My favorite Refined Sugar-free sweeteners
Navigating sweeteners can be tricky. How many times have you seen a recipe that states sugar-free but includes honey, molasses, agave syrup or another form of a sweetener? These, my friends, are still forms of sugar. If you are confused about what constitutes sugar and how refined sugar is different from natural sugars found in food, you are not alone. Let’s have a short sugar primer. Sugar refers to a simple carbohydrate. There are natural forms of sugar that are found naturally in food, this would be the sugar in fruit (known as fructose), dairy products (known as lactose). Refined sugar typically comes from sugar canes or sugar beets, where the sugar is extracted from these products. This refined sugar does not typically have much additional nutritional value besides the carbohydrates, whereas sugar from fruit and milk products have the benefits of vitamins and minerals, protein and fiver.
Now, I am not against sugars and and believe sugar has a place for children, but I love to find alternatives that make my recipes just as sweet with added nutrition. Here are some of my favorite non-refined sugar sweeteners I use in many of my recipes, how to use them in simple baked goods, and the nutrition they provide.
Ripe bananas: I love having very ripe bananas in my kitchen most of the time. Super ripe bananas provide lots of sweetness and are really easy to mash into recipes, they can also add a creamy texture to many recipes. I use bananas in most of my muffins and they are great in pancakes and waffles as well. I recommend mashing these with a potato masher or fork, or you can blend into a product for a smoother texture. Bananas are a good source of many vitamins and minerals like Potassium, Vitamin B6, Vitamin C, Magnesium, Copper, Manganese, they also contain fiber! Bananas are a stable in so many of my muffin recipes. Two of my favorite are these spinach and banana blender muffins and these spinach and banana yogurt drops
Dates: These babies are a delicious addition baked goods, like brownies. They provide a wonderful sweet flavor, very similar to table sugar. Soaking dates in water before using them in a recipe and blending them up to creates a nice date paste, that can be really versatile - such as these date and oat balls. One of my favorite ways to use dates are black bean brownies. Dates contain Potassium, Magnesium, Copper, Manganese, Iron, Vitamin B6 and are loaded with fiber. They can also provide some constipation relief, so can be a welcome addition into the diet of someone who needs a little help in this area.

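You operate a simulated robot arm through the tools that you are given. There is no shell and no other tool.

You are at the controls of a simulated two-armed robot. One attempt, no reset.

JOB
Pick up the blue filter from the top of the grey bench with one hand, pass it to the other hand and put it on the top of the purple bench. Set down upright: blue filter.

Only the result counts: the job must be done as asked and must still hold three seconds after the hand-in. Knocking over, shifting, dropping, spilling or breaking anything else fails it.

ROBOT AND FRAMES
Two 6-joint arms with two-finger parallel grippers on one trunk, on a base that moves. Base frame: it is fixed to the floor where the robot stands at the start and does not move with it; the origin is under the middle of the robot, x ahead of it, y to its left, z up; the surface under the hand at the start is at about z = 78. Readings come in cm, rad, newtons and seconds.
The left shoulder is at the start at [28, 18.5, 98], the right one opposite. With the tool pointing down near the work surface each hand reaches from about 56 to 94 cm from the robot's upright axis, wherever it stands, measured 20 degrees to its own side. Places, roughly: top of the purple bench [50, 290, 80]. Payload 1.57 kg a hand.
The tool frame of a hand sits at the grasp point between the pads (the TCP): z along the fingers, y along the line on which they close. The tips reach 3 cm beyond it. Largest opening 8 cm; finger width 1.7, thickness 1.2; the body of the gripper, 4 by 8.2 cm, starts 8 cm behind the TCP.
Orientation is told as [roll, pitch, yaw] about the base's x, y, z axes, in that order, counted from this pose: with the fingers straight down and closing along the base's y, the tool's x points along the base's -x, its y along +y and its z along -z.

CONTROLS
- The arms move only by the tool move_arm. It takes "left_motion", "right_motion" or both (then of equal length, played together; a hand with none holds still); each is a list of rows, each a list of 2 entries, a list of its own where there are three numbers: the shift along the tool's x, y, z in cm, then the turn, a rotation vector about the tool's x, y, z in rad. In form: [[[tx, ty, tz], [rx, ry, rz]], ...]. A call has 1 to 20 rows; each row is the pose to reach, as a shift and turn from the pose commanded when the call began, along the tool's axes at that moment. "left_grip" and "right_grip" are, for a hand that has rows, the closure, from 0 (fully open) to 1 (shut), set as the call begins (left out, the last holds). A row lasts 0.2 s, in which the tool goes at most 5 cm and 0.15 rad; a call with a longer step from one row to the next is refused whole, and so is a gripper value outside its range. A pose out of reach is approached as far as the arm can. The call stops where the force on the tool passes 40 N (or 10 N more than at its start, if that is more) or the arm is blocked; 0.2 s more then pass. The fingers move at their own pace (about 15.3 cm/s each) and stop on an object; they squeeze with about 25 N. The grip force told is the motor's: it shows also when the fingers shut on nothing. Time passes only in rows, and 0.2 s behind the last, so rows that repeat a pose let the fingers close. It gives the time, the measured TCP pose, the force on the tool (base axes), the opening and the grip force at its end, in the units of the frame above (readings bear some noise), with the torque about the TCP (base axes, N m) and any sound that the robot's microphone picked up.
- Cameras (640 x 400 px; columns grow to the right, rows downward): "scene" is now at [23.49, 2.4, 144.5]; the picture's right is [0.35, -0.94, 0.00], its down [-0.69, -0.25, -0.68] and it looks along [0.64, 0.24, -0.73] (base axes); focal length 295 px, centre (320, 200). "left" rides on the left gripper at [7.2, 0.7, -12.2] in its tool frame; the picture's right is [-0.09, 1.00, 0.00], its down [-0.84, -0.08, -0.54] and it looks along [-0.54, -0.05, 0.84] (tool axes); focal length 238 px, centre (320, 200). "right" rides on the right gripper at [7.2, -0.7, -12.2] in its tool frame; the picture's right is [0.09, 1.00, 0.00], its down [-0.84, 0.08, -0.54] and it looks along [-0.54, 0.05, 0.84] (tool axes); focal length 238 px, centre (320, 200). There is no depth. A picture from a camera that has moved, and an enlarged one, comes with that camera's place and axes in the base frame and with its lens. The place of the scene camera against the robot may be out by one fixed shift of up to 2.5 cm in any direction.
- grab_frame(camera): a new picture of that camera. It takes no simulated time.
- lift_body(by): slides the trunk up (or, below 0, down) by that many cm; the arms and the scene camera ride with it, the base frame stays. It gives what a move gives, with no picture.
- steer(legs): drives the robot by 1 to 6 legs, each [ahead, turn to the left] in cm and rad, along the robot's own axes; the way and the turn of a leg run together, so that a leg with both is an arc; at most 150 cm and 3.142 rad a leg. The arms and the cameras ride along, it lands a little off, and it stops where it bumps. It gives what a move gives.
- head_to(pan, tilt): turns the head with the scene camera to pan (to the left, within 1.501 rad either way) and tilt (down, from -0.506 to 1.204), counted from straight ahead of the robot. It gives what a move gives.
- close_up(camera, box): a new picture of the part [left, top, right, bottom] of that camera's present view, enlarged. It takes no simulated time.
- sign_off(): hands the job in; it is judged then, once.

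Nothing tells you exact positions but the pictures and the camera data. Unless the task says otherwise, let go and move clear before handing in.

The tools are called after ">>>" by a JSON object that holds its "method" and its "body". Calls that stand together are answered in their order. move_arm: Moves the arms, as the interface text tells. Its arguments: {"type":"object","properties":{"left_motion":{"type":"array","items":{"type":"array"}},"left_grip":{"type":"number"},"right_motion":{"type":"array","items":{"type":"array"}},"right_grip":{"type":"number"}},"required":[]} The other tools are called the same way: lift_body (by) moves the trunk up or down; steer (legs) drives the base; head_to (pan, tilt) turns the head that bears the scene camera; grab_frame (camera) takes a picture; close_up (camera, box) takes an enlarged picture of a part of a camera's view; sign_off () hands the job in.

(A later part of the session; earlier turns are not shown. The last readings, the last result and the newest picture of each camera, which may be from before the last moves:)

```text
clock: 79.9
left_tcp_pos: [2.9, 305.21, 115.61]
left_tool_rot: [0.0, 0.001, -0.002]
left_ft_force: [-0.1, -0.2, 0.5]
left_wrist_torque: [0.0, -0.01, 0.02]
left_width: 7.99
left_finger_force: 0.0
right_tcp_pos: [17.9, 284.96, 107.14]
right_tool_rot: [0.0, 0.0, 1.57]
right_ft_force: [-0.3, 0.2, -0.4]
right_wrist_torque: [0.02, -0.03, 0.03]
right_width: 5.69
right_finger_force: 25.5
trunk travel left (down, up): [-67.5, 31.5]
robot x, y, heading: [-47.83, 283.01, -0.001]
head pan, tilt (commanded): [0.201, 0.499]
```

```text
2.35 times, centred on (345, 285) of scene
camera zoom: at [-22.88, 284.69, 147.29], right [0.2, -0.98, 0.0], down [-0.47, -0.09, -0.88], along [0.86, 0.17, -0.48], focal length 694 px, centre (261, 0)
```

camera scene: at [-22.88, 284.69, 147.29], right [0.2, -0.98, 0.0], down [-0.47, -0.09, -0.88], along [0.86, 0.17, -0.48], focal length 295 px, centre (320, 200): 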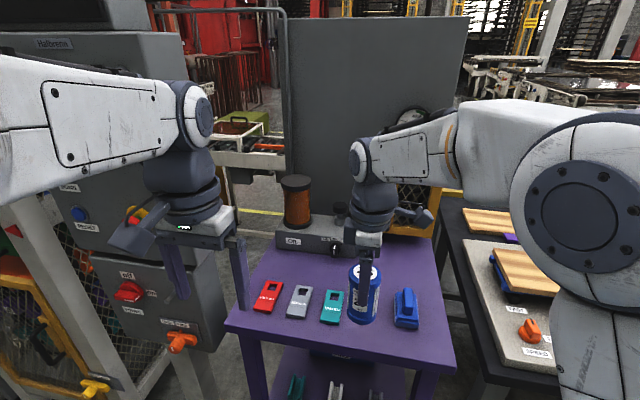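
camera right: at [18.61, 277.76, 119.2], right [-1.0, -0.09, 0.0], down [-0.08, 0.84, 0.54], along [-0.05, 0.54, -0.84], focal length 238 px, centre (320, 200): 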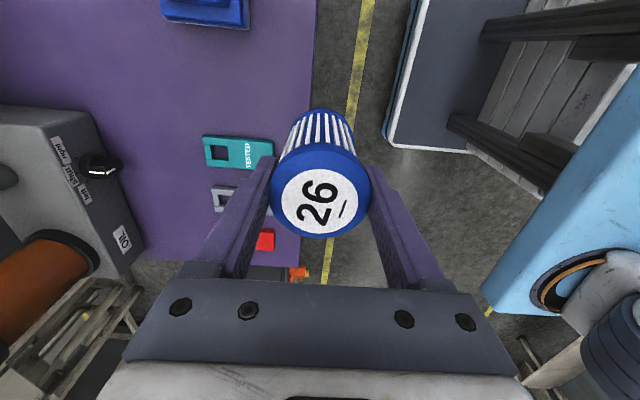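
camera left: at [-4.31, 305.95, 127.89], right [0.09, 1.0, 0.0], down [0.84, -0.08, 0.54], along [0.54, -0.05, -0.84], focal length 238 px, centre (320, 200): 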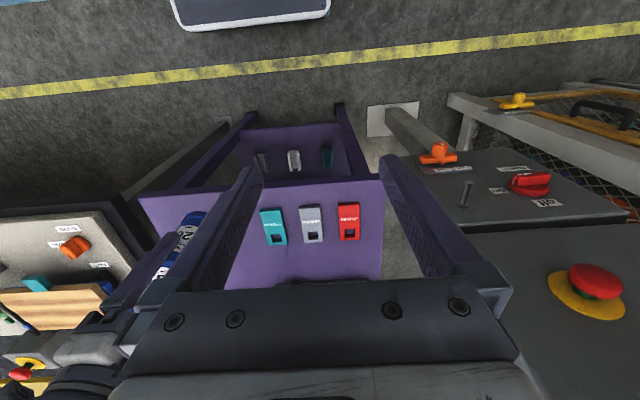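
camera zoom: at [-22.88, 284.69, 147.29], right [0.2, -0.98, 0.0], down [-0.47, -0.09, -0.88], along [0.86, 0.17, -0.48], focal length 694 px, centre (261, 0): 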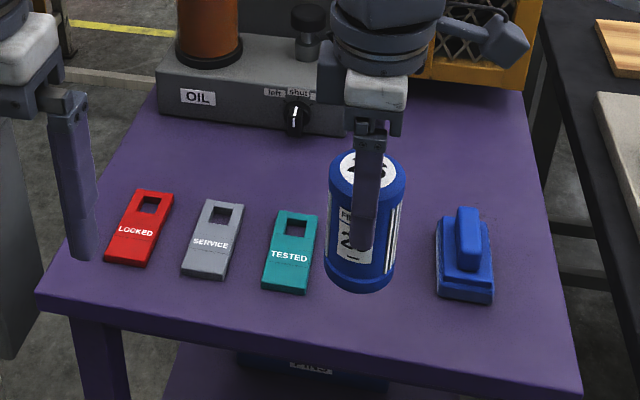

Apple sauce and apples: Apple sauce (or blended apples) can help sweeten up many dishes. Applesauce can be a sugar, or even oil replacement, and grated fresh apple can add a sweet flavor to many dishes. Besides using apple in baked goods, I love to add shredded apples to salad for a nice sweetness. Grated apple is a great addition to my zucchini apple-cinnamon cookies and apple sauce helps to sweeten this breakfast applesauce amaranth porridge. Apples contain vitamin C, potassium and vitamin K, as well as fiber.
Unsweetened shredded coconut: If you are a fan of coconut flavor, this should be a staple in your kitchen. Keep in mind, unsweetened coconut is very different from coconut sugar or sweetened coconut. Unsweetened coconut can be added to many recipes, like these sweet potato and coconut breakfast cookies. Coconut actually contains all of the recommended macronutrients: carbs, protein and fat. And fat is a key nutrient in the development of babies and toddlers. Unsweetened coconut also contains calcium, copper, magnesium, potassium and zinc.
Sweet potato: My final sweetener, technically a vegetable. Sweet potato is a welcome addition to so many dishes, and imparts a creamyness to so many recipes. My favorite way to add sweet potato is in my sweet potato banana mini muffins.
There you have it! My 5 favorite refined sugar-free sweeteners. Have you had a chance to give any of these a try? Let me know how it goes!